横綱白鵬(31=宮城野)の意地だった。昨年夏場所13日目での全勝同士対決。右四つの白鵬があえて、稀勢の里の左四つで組んで制した。「勝つなら勝ってみぃ、それで横綱になってみろ、という感じ」と、言い放った。その再現をするかのように、この日の支度部屋では左差しを繰り返し、臨んだ一番だった。

 右を張って左を差した。「真っすぐいって。宿命、運命に任せた感じです」と厳しく攻めたてた。だが、土俵際で粘られた。寄っても寄り切れない。こらえられて逆転のすくい投げを食らった。「最初軽いと思ったけど。土俵際で強かったね。強い大関が優勝したと思いましたね」と素直に認めるしかなかった。

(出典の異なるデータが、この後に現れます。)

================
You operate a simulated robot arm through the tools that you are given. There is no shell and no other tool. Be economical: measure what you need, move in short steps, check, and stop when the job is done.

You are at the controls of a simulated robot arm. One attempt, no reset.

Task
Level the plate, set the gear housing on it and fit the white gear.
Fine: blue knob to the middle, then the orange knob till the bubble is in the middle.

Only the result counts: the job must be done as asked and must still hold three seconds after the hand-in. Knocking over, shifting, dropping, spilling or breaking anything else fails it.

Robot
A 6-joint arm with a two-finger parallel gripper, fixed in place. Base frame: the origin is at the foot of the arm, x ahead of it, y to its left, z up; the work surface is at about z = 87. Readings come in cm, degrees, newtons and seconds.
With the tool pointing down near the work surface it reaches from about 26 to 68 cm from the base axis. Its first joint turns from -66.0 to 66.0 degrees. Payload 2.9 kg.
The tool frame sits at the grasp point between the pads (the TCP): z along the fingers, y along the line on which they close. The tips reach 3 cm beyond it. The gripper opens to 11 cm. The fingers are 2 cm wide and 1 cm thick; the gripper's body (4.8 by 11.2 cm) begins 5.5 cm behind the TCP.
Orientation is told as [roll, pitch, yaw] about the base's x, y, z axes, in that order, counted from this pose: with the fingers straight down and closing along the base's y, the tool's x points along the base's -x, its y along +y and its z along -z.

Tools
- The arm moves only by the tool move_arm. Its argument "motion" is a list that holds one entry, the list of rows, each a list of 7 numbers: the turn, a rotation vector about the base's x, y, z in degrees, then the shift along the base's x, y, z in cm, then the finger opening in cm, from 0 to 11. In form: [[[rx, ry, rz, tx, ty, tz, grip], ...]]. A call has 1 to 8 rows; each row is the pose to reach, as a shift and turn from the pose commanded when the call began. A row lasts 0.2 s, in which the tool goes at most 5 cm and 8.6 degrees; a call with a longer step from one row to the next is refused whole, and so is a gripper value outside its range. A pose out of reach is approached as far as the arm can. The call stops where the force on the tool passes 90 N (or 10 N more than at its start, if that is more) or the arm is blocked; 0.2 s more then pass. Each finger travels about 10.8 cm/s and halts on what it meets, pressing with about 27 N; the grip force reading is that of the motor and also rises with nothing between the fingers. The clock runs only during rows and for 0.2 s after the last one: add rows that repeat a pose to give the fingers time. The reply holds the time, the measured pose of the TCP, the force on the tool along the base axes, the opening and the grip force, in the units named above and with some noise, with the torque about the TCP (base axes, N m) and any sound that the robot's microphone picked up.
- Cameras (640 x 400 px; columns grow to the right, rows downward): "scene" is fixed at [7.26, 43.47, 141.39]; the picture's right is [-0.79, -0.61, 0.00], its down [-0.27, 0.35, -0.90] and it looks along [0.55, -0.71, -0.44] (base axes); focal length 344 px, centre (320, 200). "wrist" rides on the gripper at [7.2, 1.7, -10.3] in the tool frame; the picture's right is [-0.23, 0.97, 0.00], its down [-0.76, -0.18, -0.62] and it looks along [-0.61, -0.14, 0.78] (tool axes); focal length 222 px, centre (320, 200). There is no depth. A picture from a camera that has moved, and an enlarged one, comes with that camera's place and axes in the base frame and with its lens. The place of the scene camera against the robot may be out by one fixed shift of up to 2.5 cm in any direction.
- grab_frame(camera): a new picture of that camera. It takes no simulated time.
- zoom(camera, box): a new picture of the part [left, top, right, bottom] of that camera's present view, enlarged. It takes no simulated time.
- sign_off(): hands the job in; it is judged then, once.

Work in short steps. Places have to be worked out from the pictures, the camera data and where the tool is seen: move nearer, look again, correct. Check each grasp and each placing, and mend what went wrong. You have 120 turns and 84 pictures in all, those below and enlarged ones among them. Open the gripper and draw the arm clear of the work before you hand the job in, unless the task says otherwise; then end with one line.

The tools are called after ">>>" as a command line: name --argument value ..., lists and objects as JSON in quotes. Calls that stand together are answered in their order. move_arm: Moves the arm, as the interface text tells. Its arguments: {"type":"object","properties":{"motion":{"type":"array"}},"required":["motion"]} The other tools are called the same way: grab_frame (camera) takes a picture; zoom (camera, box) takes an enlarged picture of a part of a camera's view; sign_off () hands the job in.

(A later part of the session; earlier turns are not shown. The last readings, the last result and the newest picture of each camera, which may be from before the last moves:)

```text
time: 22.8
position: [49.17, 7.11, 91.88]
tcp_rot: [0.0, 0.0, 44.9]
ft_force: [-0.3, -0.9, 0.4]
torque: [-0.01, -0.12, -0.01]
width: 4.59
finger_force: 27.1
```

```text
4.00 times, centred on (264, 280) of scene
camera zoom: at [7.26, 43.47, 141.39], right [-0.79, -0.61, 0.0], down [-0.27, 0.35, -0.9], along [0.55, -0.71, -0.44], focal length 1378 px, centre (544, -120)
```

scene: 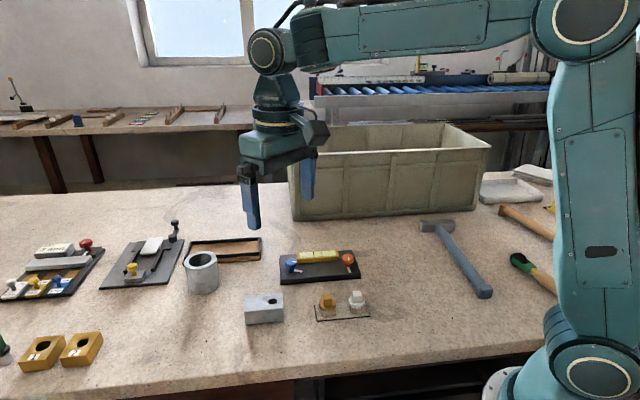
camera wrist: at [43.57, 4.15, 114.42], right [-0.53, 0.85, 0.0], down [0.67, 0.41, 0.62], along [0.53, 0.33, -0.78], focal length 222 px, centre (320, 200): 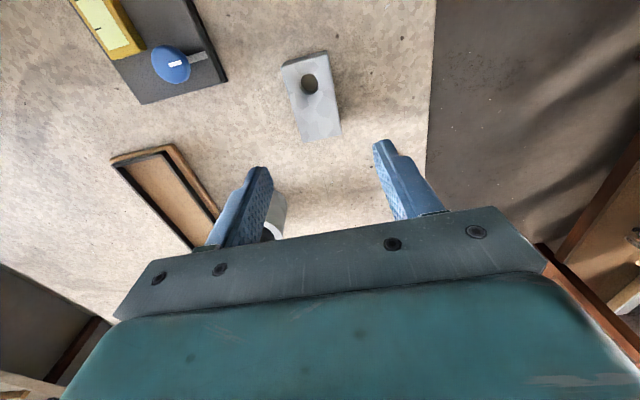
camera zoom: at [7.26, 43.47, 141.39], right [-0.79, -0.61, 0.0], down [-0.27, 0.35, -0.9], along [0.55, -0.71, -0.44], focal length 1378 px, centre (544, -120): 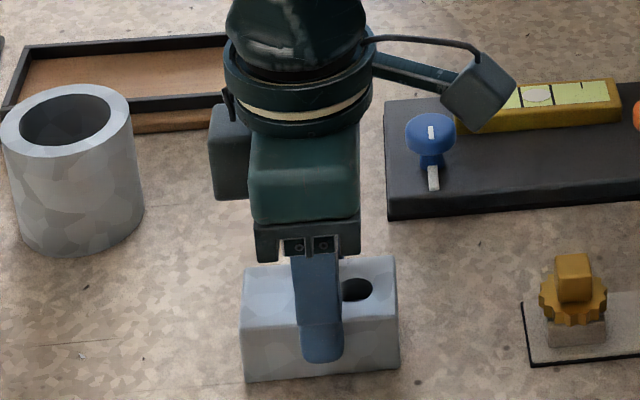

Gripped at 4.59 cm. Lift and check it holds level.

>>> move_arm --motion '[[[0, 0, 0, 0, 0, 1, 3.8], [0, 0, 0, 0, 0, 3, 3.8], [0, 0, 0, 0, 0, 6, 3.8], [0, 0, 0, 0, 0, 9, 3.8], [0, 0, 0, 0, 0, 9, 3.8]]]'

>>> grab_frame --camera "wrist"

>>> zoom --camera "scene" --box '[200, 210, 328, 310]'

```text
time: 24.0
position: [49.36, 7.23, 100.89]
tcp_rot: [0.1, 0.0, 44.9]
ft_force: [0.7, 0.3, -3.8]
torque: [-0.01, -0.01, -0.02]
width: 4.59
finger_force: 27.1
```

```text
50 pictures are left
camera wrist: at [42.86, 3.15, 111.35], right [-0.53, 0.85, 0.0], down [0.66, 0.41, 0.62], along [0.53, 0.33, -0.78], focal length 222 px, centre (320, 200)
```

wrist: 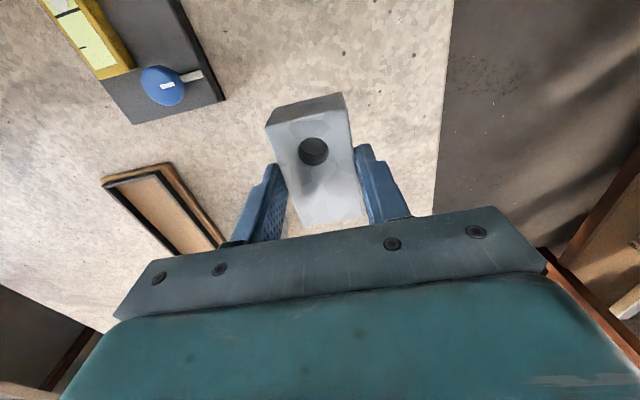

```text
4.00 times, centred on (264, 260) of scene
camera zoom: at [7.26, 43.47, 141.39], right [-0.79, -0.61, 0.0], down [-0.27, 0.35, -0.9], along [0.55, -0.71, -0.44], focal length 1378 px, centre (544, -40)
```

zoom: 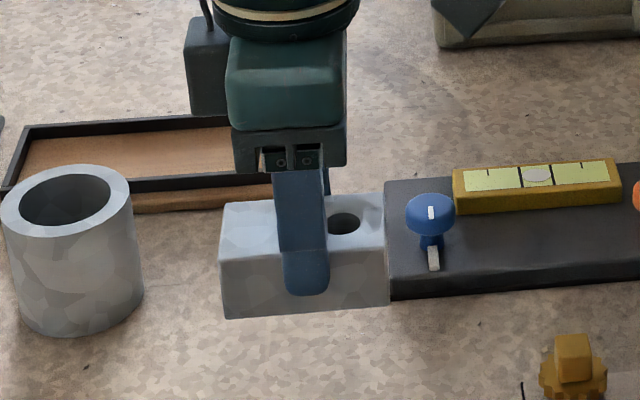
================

 横綱在位57場所で、初めて4場所連続で優勝を逃した。稀勢の里の横綱昇進は確実で、来場所は同じ地位での対戦となる。支度部屋で髪を結ってもらう間に流れていた優勝インタビューを、鋭い目つきで、言葉を発さず見つめた。悔しさがあってもおかしくないが「今年ずっといい相撲取っていきたい」と、振り返ることなく力強く前を向いた。